Cost: $7 for adults, $5 for seniors 62+, military, and students. Children 11 and under are free.
The Women’s Museum of California debuted its brand new Southeast San Diego Center earlier this summer. The museum’s featured exhibit, Crafting Feminism: Textiles of the Women’s Movement, is currently on display. From “bloomer outfits” and sashes dating back to the 1850s to hot pink knitted “pussy hats” like the ones worn at the 2017 Women’s March, the program highlights how textiles have played a role in the waves of feminism, and features locals such as Michelle Montjoy, Diana Benavídez, Anna O’Cain, Siobhan Arnold, Irma Sofia Poeter, Claudia Biezunski-Rodriquez and yarn bomber Maritza Contreras, who create artwork with textiles.
The museum also holds a library of feminist books, including women-authored works that have been banned from public schools across the country, with plans to grow the collection through donations from the public, An interactive component of the exhibit includes a feminist-themed photo station where visitors can pose with posters and signs harking back to the early 1900s women’s marches. The museum is open on Fridays and the first Saturday of the month from 11-4pm and by appointment on weekdays to schools, community groups and businesses for workshops and activities. Visit its website to book a future tour.
Cost: Free on the first Saturday of the month. Private tours run $5 per student for schools and youth organizations and $15 per person for all other groups.
The USS Midway is not only one of San Diego’s most popular attractions, but it’s also the most visited historic naval ship museum in the world, attracting more than 1.4 million visitors each year, with almost 30% coming from outside the United States. A decommissioned aircraft carrier, which was in operation for nearly 50 years, it’s one of the best-preserved military displays in the country and offers visitors a chance to physically explore the history of America's navy. There are more than 60 exhibit areas, including the flight deck, aircraft gallery, below decks and hangar deck, plus activities including flight simulators, the Battle of Midway Theater and a docent-led Guided Island Tour. The museum is open daily from 10am–5pm, with the last admission at 4pm. Purchase tickets online.

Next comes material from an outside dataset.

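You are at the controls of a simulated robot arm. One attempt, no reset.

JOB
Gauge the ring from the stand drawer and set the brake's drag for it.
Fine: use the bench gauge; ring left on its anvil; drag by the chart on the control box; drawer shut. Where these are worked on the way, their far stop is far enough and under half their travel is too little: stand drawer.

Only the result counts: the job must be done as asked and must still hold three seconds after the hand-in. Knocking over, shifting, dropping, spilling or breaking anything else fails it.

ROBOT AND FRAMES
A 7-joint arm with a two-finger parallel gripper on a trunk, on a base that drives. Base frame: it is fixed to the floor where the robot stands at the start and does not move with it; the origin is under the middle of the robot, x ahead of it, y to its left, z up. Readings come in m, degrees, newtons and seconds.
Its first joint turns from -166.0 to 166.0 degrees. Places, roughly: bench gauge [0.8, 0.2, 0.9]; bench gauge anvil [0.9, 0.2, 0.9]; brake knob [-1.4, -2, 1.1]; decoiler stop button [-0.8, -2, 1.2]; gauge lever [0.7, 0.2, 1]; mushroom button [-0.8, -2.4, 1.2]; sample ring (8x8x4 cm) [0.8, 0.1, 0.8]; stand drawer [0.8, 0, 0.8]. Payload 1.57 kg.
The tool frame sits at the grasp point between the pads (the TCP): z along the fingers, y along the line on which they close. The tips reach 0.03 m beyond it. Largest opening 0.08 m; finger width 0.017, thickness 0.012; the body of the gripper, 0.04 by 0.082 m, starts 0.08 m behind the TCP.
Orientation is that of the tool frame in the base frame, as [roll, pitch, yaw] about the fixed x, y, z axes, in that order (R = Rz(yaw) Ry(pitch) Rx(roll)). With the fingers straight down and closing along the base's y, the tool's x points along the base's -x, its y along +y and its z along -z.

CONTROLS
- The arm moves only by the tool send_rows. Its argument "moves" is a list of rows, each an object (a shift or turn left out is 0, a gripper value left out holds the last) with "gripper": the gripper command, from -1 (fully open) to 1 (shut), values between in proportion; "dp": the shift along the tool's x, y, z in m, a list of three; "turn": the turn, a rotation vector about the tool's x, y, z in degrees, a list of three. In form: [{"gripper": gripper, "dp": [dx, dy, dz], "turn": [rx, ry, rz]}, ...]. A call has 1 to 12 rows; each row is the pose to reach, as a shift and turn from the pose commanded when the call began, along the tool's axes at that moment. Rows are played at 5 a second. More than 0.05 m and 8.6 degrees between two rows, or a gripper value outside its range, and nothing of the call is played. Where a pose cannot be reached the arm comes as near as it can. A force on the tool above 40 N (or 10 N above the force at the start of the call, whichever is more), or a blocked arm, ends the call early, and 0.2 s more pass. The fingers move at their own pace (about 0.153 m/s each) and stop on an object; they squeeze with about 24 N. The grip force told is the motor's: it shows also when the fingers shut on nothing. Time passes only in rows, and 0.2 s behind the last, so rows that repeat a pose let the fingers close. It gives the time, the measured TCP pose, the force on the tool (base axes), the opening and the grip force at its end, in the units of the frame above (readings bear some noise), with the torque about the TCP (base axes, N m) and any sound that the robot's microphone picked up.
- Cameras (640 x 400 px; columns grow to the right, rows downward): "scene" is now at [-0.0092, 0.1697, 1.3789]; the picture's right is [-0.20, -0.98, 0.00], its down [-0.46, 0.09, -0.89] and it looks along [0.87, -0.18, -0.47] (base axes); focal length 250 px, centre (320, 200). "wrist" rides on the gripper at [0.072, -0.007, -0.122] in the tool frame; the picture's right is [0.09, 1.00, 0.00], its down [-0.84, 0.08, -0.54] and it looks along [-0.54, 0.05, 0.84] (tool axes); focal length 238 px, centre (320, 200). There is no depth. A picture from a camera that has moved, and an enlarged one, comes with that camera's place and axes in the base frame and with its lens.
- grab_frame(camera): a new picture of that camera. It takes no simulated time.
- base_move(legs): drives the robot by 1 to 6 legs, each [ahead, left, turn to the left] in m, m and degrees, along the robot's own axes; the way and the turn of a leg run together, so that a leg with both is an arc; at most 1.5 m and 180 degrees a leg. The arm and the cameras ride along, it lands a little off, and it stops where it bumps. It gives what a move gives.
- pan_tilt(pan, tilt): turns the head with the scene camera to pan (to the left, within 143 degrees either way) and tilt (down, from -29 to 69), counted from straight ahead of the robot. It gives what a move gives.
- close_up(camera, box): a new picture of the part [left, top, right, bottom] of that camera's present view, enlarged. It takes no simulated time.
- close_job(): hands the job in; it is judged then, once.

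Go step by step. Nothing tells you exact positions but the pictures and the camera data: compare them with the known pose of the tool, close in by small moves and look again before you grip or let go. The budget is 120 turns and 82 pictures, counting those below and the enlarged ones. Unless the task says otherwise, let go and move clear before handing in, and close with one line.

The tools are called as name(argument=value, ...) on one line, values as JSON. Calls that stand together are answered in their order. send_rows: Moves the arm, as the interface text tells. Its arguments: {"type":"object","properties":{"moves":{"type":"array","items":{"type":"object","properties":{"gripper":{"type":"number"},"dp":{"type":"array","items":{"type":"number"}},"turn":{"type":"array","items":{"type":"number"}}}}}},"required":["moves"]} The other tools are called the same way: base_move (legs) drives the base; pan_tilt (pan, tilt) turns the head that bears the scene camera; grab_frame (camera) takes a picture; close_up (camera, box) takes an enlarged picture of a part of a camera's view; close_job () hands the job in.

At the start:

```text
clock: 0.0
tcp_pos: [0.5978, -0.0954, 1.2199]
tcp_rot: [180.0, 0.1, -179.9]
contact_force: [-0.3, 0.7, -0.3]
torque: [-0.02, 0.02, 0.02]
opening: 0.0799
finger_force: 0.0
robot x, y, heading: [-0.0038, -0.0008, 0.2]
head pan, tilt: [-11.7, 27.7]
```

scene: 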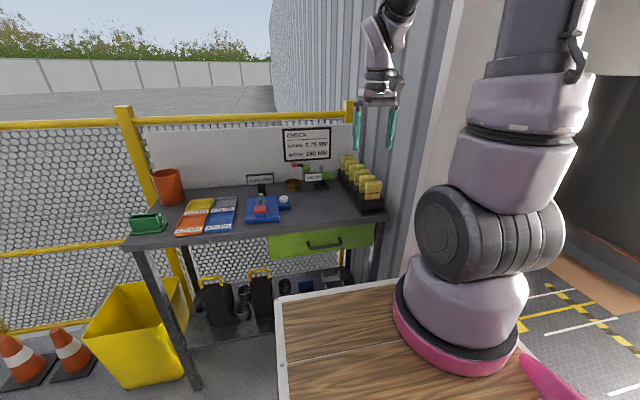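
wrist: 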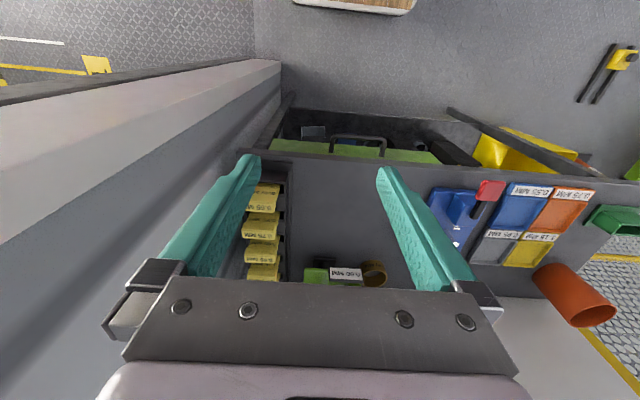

Cost: $31 for adults 13+, $21 for children 4-13 and veterans (with valid ID). Free for children five and younger, active duty military (w/valid ID), active sworn law enforcement (w/valid ID), active sworn firefighter (w/valid ID), including reservist.
The recent renovation and expansion of the Museum of Contemporary Art San Diego (MCASD) expanded the original gallery space four times on two light-filled levels, as well as adding a public park and new seaside terraces. Two hundred works of contemporary art fill the gallery, including Alexis Smith: The American Way, retrospective of the California artist’s collages, using found texts, images and objects as a commentary on the media and culture that surrounds us, and how we are shaped by it. The museum is open Thursday-Sunday from 10am–4pm and tickets can be purchased online.
Cost: $25 for adults, $20 for San Diego County and Tijuana residents, $15 for students and seniors, free for military and their families, people 17 and under, and SNAP/EBT cardholders. Admission is free for everyone on the second Sunday and the third Thursday of every month.
Barona Indian Reservation
The Barona Cultural Center & Museum is dedicated to preserving the Native American culture and history of San Diego County. The county’s only museum on an Indian reservation, it houses more than 3,000 various artifacts, along with listening nooks, photographs and archives that inform the compelling stories of the Kumeyaay tribes. With some objects dating back more than 10,000 years, the creativity and proficiency of North America’s first inhabitants are on full display. In addition, the museum’s library houses over 1,000 books—including rare and out-of-print editions—an extensive archive of photos and historical documents to help visitors discover how Indigenous groups lived. The newest exhibit, Peyii ‘Enyeway ‘Esekáayches: We Are Still Here! examines the historic erasure of indigenous cultures through forced assimilation and genocide. A Visit From Old Friends: From the Vaults of the San Diego Museum of Man is a collaborative exhibit that displays beautiful Kumeyaay/Diegueño artifacts on loan to Barona from the San Diego Museum of Man. Many of the pieces have rarely been seen and have never been on exhibit before. The Barona Cultural Center & Museum is open Thursday and Friday from noon-5 pm and Saturday from 10 am-4 pm.
Explore San Diego’s long maritime history with a visit to the Maritime Museum of San Diego, the largest preserved collection of historic ships in the U.S. You’ll see steam-powered boats, submarines, a refurbished, historically-accurate replica of Juan Rodríguez Cabrillo’s ship, San Salvador, and the majestic Star of India. On-the-water adventures include the 90-minute interactive BOARDED! A New Pirate Adventure, plus Swift Boat Naval History Tour. It also includes San Salvador Sailing Adventure plus a Tall Ship Adventure Aboard Californian (a Gold Rush-era revenue cutter) and the Official Tall Ship of the State of California. On-board exhibits deliver as well, with Sea Monsters: Delving Into The Deep Myth, a Model Gallery and To The Brink Of War, a chilling depiction of the tense undersea story within the Cuban missile crisis of October 1962, plus a half-dozen other permanent and rotating exhibits. The Maritime Museum is open daily from 10am to 5pm, last ticket sold and entry at 4pm.
Cost: General admission is $20.00 for adults 18+, $15 for seniors 62+ and students 13-17, $10 for children 3-12, under 3 is free. On-water adventure prices vary.